Indonesia's financial regulator has changed its rules governing investments by insurance companies and other non-bank financial institutions, in a move aimed at getting these entities to support government infrastructure projects, reported Reuters.
The OJK revised a regulation first implemented in January last year that required insurance companies, pension funds and other non-bank financial institutions to keep a minimum percentage of government bonds in their portfolio to help provide stability to the debt market.
In the revised version, the OJK has expanded the options for required investment products to include instruments issued by state-owned companies and their subsidiaries used to finance government infrastructure projects.

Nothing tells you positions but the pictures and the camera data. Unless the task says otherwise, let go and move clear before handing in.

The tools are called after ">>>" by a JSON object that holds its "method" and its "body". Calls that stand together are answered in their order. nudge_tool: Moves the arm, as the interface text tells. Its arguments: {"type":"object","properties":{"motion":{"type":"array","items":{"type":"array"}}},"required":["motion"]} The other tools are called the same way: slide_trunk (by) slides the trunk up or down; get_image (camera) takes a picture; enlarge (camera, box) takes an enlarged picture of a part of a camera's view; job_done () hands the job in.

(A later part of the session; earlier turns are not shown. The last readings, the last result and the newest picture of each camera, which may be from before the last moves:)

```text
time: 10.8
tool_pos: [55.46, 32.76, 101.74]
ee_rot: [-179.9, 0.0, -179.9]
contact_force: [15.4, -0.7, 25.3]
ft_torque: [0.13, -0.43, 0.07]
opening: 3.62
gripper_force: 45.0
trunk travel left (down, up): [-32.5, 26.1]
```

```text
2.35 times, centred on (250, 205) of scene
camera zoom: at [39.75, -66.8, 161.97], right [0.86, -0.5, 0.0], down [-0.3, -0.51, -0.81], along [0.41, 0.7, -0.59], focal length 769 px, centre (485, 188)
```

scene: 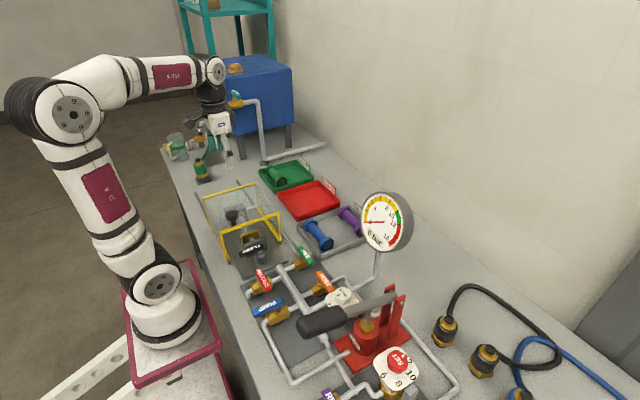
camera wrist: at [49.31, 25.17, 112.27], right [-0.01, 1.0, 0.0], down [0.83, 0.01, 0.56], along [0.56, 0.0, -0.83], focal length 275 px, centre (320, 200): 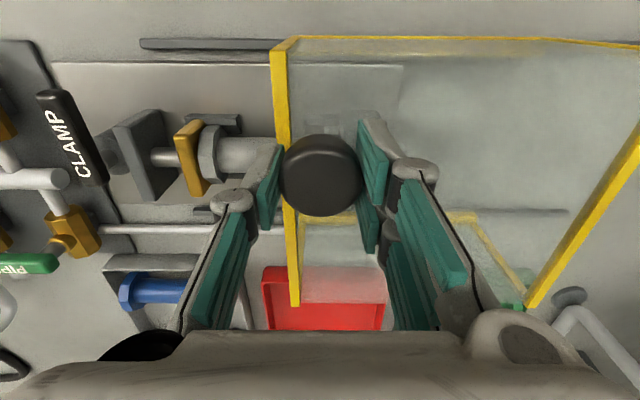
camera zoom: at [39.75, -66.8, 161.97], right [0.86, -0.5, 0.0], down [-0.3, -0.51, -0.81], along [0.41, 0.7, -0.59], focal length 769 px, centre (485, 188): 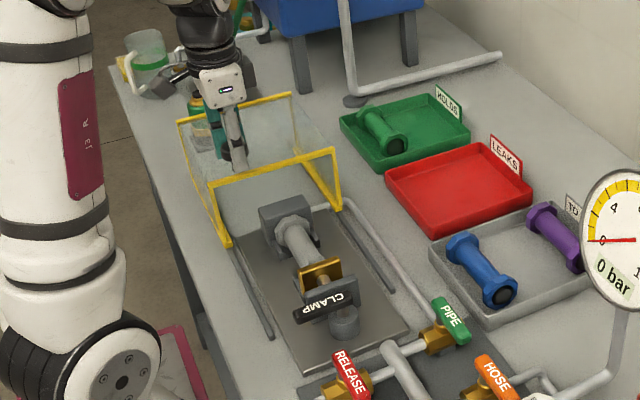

The new list of instruments includes asset-backed securities, as well as the so called limited participation mutual funds (RDPT), according to the regulation signed on 29 August, which took effect immediately.
Accelerating infrastructure projects is among the main focuses of Indonesia's government and project financing is one the main hurdles.
The World Bank estimated that Southeast Asia's largest economy would have to spend US$500 billion to meet its infrastructure needs in the next five years and public spending alone would not be enough.
The overall amount of government-linked securities the OJK requires non-bank financial institutions must keep as a minimum percentage of their investments remains unchanged from last year's rules. Such securities must make up at least 30% of pension funds' and life insurance companies' investments and 20% of general insurance firms' investments.